## start Passage provided
Берлинский кинофестиваль: Не верю

Арт-директор Берлинале Дитер Косслик наконец постиг главный кинотренд последних лет – в конкурсе фестиваля показали сразу несколько фильмов о проблемах религиозности
Ульрих Зайдль и героиня его фильма «Рай: Надежда»/ S.HOPPE/ EPA/ИТАР-ТАСС

На ту же мысль наталкивает «Монахиня», занимающая в берлинском конкурсе место непременной костюмной драмы. В прошлом году это была «Прощай, моя королева» о Марии-Антуанетте, развращающей служанку, в этом – толковая, обстоятельная, но никак не фестивальная картина по программной повести Дидро. Французский жанровик Гийом Никлу решил посостязаться с тенью Жака Риветта, а дебютантка Полин Этьенн – с Анной Карина, сыгравшей заглавную роль в эталонной экранизации шестидесятых. В итоге современный продукт соотносится с классическим примерно так же, как «Жанна д'Арк» Бессона с одноименной картиной Дрейера.

Фестиваль стартовал с ударного славянского залпа – главная деятельница «новой новой» польской волны Малгожата Шумовска, феминистка и нонконформистка, представила публике картину «Во имя...». Голубоглазый пастор руководит лагерем для трудных подростков, постепенно проникаясь чувствами к одному из них – щуплому, бородатому и длинноволосому юноше, которому самое место на обложке переиздания винила с рок-оперой «Иисус Христос – суперзвезда». Кажется, все идет к тому, чтобы священник, побежденный любовью, сложил с себя сан – но нет, в финале, напротив, мы видим объект его страсти в новенькой сутане.
## end Passage provided
## start Source excerpt
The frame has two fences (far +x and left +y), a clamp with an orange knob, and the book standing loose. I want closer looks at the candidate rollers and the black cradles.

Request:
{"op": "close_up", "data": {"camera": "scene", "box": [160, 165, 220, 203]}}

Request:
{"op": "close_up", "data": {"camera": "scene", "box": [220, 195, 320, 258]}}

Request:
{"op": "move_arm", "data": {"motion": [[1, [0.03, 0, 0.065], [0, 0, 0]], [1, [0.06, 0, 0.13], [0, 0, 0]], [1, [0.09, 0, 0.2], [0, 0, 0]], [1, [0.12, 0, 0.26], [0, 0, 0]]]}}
## end Source excerpt
» Direction 1:
What does the passage provided say from "Берлинский кинофестиваль: Не" through "одноименной картиной Дрейера."? Give the exact wording.
» Direction 2:
Your answer continues the passage provided from its final sentence.

» Task output 1:
Берлинский кинофестиваль: Не верю

Арт-директор Берлинале Дитер Косслик наконец постиг главный кинотренд последних лет – в конкурсе фестиваля показали сразу несколько фильмов о проблемах религиозности
Ульрих Зайдль и героиня его фильма «Рай: Надежда»/ S.HOPPE/ EPA/ИТАР-ТАСС

На ту же мысль наталкивает «Монахиня», занимающая в берлинском конкурсе место непременной костюмной драмы. В прошлом году это была «Прощай, моя королева» о Марии-Антуанетте, развращающей служанку, в этом – толковая, обстоятельная, но никак не фестивальная картина по программной повести Дидро. Французский жанровик Гийом Никлу решил посостязаться с тенью Жака Риветта, а дебютантка Полин Этьенн – с Анной Карина, сыгравшей заглавную роль в эталонной экранизации шестидесятых. В итоге современный продукт соотносится с классическим примерно так же, как «Жанна д'Арк» Бессона с одноименной картиной Дрейера.

» Task output 2:
Понятное желание режиссера из католической страны снять фильм об однополой любви, разъедающей изнутри лживый институт церкви, несколько сильнее желания просто снять фильм. «Во имя...» состоит из штампов уровня поцелуев под дождем, перемешанных с такой оригинальной штукой, как библейские аллюзии (в какой-то момент пастор, которого зовут Адам, моет воспитаннику ноги – и прочая, и прочая). Есть, впрочем, две по-хорошему дикие сцены. В первой напившийся с горя пастор, дергаясь под оглушительный рок, в танце сбивает со стены портрет понтифика и начинает кружиться с ним по комнате. Во второй – перекрикиваясь птичьими голосами, бегает с возлюбленным по кукурузному полю, символизирующему, видимо, темный лес невнятных желаний, которые их томят. Постельный же эпизод снят в лучших традициях голливудских романтических комедий, что особенно хорошо познается в сравнении: аналогичная сцена во внеконкурсной картине, тоже о гей-паре и тоже снятой женщиной, – драме «Такая тишина вокруг» голландки Нанук Леопольд – заставляет задуматься о том, что в конкурс Берлинале спекуляция приведет вернее, чем режиссерское мастерство.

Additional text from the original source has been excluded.